*PASSAGE SHOWN*.
>> BEGIN

"Kıbrıs Türk Toplumu Çağdaşlık ve Laiklikten Taviz Vermeyecektir"

Toplumsal yaşamda yerine getirmek zorunda olduğumuz ödevler ve kullanılacak yetkileri gösteren kurallara ‘’Sosyal Düzen Kuralları’’ denilmektedir.  Sosyal düzen kuralları içerisinde, örf, adet ve görgü kuralları yer alır.

İşte açıklama;

Kıbrıs Türk Toplumu Çağdaşlık ve Laiklikten Taviz Vermeyecektir

 

Toplumsal yaşamda yerine getirmek zorunda olduğumuz ödevler ve kullanılacak yetkileri gösteren kurallara ‘’Sosyal Düzen Kuralları’’ denilmektedir.  Sosyal düzen kuralları içerisinde, örf, adet ve görgü kuralları yer alır. Hukuk kuralları da sosyal düzen kuralları içerisindeki en önemli unsurlardandır. Vatandaşlarına hukuk güvenliği sağlayan, yönetimde keyfiliğin egemen olmamasını sağlayan ve kendisini hukukla sınırlayan devlete de “Hukuk Devleti” denmektedir.

>> END

*STORED DATA*.

>> BEGIN

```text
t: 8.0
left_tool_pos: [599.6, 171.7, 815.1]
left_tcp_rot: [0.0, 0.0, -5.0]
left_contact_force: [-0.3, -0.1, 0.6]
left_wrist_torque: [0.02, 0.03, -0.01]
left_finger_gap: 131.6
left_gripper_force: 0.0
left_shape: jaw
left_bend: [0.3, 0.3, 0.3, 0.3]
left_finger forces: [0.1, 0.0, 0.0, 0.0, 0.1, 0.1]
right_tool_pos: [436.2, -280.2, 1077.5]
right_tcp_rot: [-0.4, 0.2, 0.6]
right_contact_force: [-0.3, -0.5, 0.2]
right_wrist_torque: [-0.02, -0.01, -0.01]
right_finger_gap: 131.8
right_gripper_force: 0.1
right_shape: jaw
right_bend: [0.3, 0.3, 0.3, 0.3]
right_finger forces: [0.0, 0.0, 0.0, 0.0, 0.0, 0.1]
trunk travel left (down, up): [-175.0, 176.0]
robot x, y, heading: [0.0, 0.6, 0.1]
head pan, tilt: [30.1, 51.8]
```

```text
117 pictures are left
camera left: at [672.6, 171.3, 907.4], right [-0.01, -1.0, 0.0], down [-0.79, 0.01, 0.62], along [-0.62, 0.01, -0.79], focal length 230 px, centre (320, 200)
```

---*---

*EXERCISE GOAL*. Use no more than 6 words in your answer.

>> END

Keep the passage shown going from its last sentence.

*ANSWER TO THE EXERCISE*.
 

Kıbrıs Türk toplumu tarihi boyunca, yaşam içerisinde yerine getirmek zorunda olduğu ödevleri ile kullanılacak yetkileri,  sosyal düzen kuralları içerisindeki örf, adet ve görgü kurallarına uygun olarak yapmıştır. Keyifliliğin egemen olmaması için kendisini hukukla sınırlayarak bir hukuk devleti oluşumu için mücadele etmiştir. Eğitimde, bilime dayalı çağdaş ve laik bir yapı tesis etmek için çalışmıştır.

 

Ülkemizde sosyal ve ekonomik yapı hızla değiştirilirken ilgililer sessiz kalmakta, tesis edilen kural ve yasalara rağmen erozyona uğratılmaktadır.

 

Kuzey Kıbrıs Anayasa Mahkemesi, ülkede Din İşleri Komisyonu'nun Kur'an kursu düzenlemek ve hafızlık belgesi vermek gibi yetkilerini Anayasa'ya aykırı bulmuştur.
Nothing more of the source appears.